IOC Revival Plan Hurt by Iran Sanctions

IOC Revival Plan Hurt  by Iran Sanctions
IOC Revival Plan Hurt  by Iran Sanctions

Indian Oil Corp (IOC), the country's biggest refiner, is exploring options including a merger to save loss-making unit Chennai Petroleum Corp (CPCL). However, CPCL's attempts to raise funds have been constrained due to a 15.4 percent stake held in it by a unit of Iran's Naftiran Inter Trade Co Ltd (NICO), its chairman B. Ashok said.

Western sanctions against Tehran due to its nuclear program have made businesses difficult for companies with ties to Iran.

"At the moment there are certain difficulties," Ashok was quoted by Economic  Times as saying. "CPCL requires infusion of funds and we are looking at various options including a merger of CPCL with IOC."

The company in May planned a rights issue to raise up to 10 billion rupees ($163 million) but abandoned it after NICO said it wanted to subscribe to the shares and maintain its holding.

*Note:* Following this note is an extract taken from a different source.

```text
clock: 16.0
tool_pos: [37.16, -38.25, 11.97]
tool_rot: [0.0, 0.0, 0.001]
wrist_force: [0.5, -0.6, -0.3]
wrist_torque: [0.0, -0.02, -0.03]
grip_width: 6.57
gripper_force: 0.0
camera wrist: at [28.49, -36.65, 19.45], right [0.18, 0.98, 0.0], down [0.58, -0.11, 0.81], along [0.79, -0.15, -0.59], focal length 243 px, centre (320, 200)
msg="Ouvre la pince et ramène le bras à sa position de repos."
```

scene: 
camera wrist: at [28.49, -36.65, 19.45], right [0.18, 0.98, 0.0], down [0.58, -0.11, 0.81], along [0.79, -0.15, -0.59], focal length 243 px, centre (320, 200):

Sanctions have toughened monetary transactions with Iran, making it difficult for the Indian company to raise funds from the market or allow parent IOC to infuse funds.

CPCL, whose two refineries can process 230,000 barrels per day of oil and account for about 5.4 percent of India's total capacity, could not pay dividends to NICO in 2010/11 and 2011/12 due to the sanctions, it said in its annual report.

The refiner stopped processing Iranian oil in 2012 after losing insurance for those supplies, while cover for crude imports from other countries was cut due to its ties with the Iranian firm.